Александр Владимирович, обладавший природным даром, да еще журналистским умением «разговорить» собеседника, заставить его чуть ли не вывернуться наизнанку, без труда узнал и то, чем интересовался, и кое-что вроде бы и лишнее. Супруга нашего палатного соседа работала, разумеется, где? В торговле... Стало ясно, откуда у таких в об-щем-то серых птах свободные тысячи для подкупа. Стало ясно, что я заблуждалась, отводя взятке в нашем случае незначительную роль. Прояснилась дополнительно причина, по которой нас заставили три раза прокатиться с ворохом вещей от дома до больницы. Конечно, я не думаю, что профессор А. встал однажды перед своим персоналом и скомандовал: «Бери взятки!» Но, знать, его подчиненные многое видели, хорошо соображали и необходимые выводы для себя сделали. А выводы такие: брать не возбраняется, можно торговать местами в небольших палатах, можно продавать удобства и услуги, даже предусмотренные больничными распорядками и уставами, - в качестве «товара» пойдет все. Воцарилось торжество поборов... И когда мы, тупицы безнадежные, приехали в третий раз, нас, скрепя сердце и горюя о недополученных «гонорарах», поместили в «коммерческую» палату, предоставленную ранее ничтожному воришке и обслуживавшей его жене.
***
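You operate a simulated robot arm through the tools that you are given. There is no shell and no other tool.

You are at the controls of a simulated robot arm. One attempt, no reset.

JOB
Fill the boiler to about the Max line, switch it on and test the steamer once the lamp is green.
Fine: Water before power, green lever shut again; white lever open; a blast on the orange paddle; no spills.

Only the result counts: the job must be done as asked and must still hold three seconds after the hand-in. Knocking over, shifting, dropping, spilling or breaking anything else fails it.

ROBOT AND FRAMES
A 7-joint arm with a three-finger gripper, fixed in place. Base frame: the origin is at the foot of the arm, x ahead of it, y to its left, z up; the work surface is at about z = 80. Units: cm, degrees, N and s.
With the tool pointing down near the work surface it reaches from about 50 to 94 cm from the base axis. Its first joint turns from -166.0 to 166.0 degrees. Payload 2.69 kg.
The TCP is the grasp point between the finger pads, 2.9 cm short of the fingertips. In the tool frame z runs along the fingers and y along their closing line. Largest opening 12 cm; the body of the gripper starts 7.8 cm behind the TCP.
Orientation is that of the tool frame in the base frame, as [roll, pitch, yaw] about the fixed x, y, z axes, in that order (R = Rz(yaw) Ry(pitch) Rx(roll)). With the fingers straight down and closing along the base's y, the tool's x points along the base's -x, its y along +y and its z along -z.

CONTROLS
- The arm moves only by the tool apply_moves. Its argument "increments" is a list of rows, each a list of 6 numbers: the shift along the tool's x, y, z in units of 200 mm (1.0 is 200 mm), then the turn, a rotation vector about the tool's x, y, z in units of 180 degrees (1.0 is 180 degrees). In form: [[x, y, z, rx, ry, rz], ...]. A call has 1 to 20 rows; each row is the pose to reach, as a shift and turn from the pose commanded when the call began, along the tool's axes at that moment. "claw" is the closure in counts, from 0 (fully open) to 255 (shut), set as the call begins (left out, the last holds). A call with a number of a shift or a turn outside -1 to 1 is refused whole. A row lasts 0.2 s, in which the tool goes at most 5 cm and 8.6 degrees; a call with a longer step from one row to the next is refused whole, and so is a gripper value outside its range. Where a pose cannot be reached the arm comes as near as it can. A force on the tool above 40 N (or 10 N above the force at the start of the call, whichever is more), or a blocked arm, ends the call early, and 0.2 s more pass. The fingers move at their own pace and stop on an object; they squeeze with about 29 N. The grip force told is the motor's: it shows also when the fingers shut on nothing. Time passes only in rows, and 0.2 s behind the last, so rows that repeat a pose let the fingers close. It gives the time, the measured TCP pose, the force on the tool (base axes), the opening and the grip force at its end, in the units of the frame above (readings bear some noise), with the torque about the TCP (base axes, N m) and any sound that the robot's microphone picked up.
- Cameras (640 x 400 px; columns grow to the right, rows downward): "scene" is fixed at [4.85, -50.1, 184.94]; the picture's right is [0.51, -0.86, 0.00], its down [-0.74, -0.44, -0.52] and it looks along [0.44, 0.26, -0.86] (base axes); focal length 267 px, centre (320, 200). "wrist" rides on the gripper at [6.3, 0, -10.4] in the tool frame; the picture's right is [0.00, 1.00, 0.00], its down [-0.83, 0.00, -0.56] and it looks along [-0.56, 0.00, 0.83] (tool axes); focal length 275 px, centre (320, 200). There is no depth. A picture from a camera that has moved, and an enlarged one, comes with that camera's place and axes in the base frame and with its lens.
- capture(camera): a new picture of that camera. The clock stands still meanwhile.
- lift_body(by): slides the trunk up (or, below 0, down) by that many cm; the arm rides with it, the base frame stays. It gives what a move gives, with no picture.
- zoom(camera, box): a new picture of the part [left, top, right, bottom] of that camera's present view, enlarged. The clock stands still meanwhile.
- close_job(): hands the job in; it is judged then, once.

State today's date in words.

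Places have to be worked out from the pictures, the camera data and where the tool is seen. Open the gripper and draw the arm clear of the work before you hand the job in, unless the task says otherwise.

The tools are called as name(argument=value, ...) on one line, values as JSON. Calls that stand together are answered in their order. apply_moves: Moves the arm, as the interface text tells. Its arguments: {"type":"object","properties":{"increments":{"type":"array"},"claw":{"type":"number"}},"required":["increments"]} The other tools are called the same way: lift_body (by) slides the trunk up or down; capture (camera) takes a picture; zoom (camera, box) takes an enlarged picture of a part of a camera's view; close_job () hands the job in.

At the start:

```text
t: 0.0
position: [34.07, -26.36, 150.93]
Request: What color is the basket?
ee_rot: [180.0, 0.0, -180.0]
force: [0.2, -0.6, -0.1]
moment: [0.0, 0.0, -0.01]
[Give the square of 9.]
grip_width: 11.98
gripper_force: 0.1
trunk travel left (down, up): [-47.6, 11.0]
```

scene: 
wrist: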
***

Врач - мздоимец, врач - холуй, отдающий предпочтение и место в не принадлежащей ему больнице - государственной - человеческому отребью с туго набитым кошельком, врач - не уважающий талантливого представителя отечественной культуры, своего современника, - кто он? А главное - откуда взялся? Как утвердился? Виноват ли в своем нравственном падении? Берусь доказать, что нет. Появление равнодушных, хуже - злобных медиков, преследующих больного, - порождение все той же Системы, словно гигантской паутиной затянувшей все слои советского общества. Под тоталитарной плитой не могла нормально, свободно развиваться человеческая личность, подобно ногам японок в давние времена, с детства закованным в колодки. Но физическое уродство - ничто по сравнению с уродством нравственным. В конце концов от уродства физического страдает несчастный урод, ну, его близкие. Что такое уродство нравственное - об этом написаны тома. Выскажу лишь свое частное убеждение: нет никого страшнее в подлунном мире, чем безнравственный, т.е. бессовестный, врач. Вот только что вспомнила: профессор А. внимательно прочитал заключение НИИ гастроэнтерологии, где говорилось о необходимости срочного оперативного вмешательства... А теперь вдумайтесь: чем руководствовался проф. А., виднейший специалист в области проктологической хирургии, санкционируя (иначе и быть не могло — он хозяин!) проволочку с госпитализацией Соболева?
К счастью, Соболев пребывал в полном неведении по поводу своего состояния, не подозревал, что за дамоклов меч над ним нависает и сколь тонка держащая его ниточка.